Asserting Liberty, before the Revolution: "English Liberties: or, the Free-born Subject's Inheritance" by Henry Care, 1680

"...The constitution of our English government (the best in the world) is no arbitrary Tyranny, like the Turkish Grand Seignior’s, or the French King’s, whose wills, or rather lusts, dispose of the lives and fortunes of their unhappy subjects: Nor an Oligarchy, where the great ones, like fish in the ocean, prey upon, and live by devouring the lesser at their pleasure: Nor yet a Democracy, or popular state; much less an Anarchy, where all confusedly are hail fellow well met: But a most excellent mixt, or qualified Monarchy, where the King is veiled with large prerogatives sufficient to support majesty, and restrained only from the power of doing himself and his people harm, which would be contrary to the very end of all government, and is properly rather weakness than power, the nobility adorned with privileges to be a screen to majesty, and a refreshing shade to their inferiors; and the commonalty too so guarded in their persons and properties by the sense of law, as renders them freemen, not slaves.
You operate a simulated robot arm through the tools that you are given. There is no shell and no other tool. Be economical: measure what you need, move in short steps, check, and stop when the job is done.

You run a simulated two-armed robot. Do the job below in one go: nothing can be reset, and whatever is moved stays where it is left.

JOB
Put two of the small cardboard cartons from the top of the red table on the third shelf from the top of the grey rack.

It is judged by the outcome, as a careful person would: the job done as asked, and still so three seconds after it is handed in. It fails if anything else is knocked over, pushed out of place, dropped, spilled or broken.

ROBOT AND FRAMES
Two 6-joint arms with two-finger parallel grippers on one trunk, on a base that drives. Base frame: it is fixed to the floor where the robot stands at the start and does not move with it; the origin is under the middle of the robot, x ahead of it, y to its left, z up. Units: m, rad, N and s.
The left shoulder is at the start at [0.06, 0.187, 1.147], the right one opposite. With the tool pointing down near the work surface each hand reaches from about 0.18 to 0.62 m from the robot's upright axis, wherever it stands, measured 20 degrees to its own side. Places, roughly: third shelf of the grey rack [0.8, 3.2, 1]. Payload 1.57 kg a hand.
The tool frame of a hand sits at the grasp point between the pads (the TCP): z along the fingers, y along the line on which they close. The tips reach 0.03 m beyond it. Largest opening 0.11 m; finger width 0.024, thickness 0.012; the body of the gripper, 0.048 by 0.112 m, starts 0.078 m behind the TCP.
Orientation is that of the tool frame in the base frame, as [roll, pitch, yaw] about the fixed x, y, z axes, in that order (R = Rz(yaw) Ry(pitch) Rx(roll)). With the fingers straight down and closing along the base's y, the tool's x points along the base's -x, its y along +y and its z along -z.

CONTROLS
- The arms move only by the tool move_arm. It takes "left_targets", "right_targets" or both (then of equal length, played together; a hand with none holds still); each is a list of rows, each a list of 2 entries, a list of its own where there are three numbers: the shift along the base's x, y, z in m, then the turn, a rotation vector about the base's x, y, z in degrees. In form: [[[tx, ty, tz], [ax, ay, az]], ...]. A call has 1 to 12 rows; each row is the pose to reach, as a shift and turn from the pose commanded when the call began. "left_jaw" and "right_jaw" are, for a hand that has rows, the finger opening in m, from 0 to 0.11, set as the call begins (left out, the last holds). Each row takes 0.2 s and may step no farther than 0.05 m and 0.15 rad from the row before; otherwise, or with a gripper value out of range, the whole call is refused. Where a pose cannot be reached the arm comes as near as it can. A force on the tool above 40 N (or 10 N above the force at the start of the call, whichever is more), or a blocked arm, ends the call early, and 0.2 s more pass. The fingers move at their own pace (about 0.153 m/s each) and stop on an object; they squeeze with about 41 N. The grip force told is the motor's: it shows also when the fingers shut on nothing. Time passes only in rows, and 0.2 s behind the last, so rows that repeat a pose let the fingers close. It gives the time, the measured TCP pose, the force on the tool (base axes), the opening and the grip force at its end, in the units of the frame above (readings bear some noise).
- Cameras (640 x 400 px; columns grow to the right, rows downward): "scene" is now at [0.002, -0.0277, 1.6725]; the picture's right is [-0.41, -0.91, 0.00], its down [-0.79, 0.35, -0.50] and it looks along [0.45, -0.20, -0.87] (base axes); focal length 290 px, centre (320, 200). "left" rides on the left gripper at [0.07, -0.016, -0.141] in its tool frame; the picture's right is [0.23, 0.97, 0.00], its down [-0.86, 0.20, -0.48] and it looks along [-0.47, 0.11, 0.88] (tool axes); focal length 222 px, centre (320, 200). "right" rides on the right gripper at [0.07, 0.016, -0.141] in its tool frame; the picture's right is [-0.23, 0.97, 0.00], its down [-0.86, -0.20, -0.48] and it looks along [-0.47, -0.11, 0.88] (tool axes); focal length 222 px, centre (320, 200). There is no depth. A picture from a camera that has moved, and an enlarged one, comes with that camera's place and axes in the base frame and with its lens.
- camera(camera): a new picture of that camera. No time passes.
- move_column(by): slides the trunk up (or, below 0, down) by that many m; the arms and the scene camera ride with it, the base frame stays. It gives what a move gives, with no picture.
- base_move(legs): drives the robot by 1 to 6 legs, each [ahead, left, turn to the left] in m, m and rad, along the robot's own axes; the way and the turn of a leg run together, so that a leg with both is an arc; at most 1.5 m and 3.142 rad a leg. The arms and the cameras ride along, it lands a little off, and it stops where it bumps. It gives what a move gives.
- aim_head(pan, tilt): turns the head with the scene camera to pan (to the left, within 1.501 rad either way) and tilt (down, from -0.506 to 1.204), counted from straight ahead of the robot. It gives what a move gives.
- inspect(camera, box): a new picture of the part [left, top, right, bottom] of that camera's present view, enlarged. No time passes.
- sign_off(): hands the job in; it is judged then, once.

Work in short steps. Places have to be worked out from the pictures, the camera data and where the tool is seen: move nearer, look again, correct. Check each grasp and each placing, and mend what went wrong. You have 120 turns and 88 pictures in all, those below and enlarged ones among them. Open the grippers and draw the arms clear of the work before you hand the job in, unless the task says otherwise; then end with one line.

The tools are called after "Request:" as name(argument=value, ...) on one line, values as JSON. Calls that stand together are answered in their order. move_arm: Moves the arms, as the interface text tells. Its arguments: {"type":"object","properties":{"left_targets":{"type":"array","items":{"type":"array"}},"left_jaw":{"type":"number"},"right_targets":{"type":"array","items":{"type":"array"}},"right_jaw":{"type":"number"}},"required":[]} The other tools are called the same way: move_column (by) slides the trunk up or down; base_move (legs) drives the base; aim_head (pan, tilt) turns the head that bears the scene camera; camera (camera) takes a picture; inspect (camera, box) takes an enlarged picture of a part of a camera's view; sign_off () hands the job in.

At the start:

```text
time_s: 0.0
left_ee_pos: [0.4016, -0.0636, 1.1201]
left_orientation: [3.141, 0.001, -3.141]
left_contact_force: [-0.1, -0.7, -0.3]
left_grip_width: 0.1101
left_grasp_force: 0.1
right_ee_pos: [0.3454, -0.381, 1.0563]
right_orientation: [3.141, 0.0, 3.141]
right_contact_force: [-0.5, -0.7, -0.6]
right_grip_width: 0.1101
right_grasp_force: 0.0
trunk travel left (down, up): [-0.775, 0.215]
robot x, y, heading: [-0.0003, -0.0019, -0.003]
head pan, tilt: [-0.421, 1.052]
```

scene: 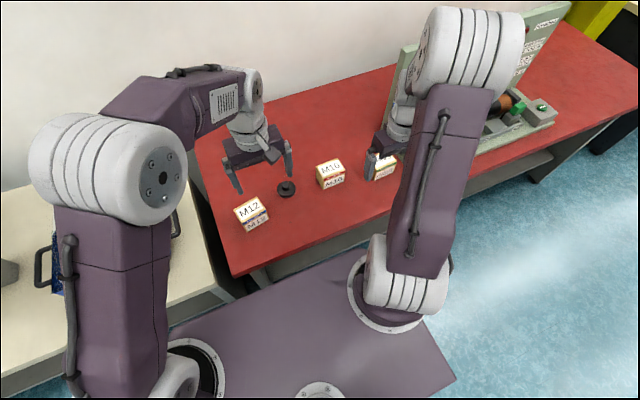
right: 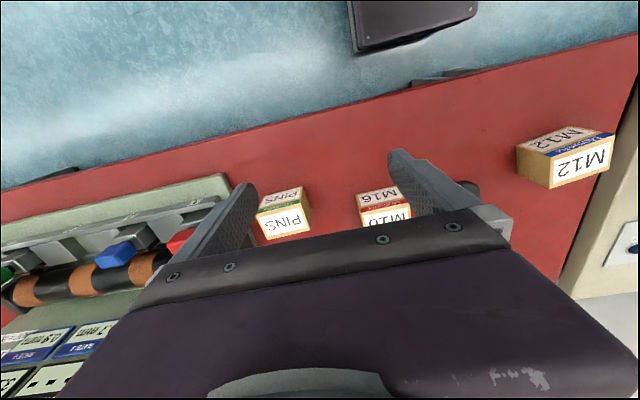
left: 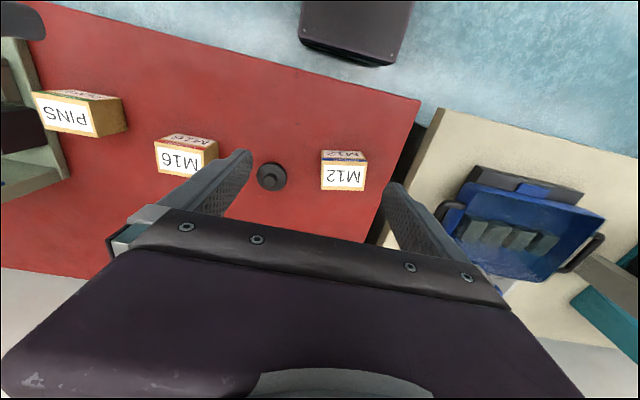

In France, and other nations, the meer will of the Prince is law; his word takes off any man’s head, imposes taxes, seizes any man’s estate, when, how, and as often as he lists; and if one be accused, or but so much as suspected of any crime, he may either presently execute him, or banish, or imprison him at pleasure; or if he will be so gracious as to proceed by form of their laws, if any two villains will but swear against the poor party, his life is gone. Nay, if there be no witnesses, yet he may be put to the rack, the tortures whereof make many an innocent person confess himself guilty, and then with teeming justice he is executed; or, if he prove so stout, as in torments to deny the fact, yet he comes off with disjointed bones, and such weakness as renders his life a burthen to him ever after...

This original happy frame of government is truly and properly called an Englishman's liberty..."


Henry Care has been described as "London's First Spin Doctor".  Born in 1646, maybe in London but probably somewhere in England, he was a prolific publisher and critic of the establishment and Stuart monarchy of King Charles II and his brother King James II - however he 'switched sides' towards the end and supported James.

Care published a summation of the liberties that English civilians should be aware of, entitled English Liberties: or, The Free-Born Subject's Inheritance, containing I. Magna Charta, The Petition of Right, The Habeas Corpus Act; and divers other most Useful Statutes: With Large Comments upon each of them.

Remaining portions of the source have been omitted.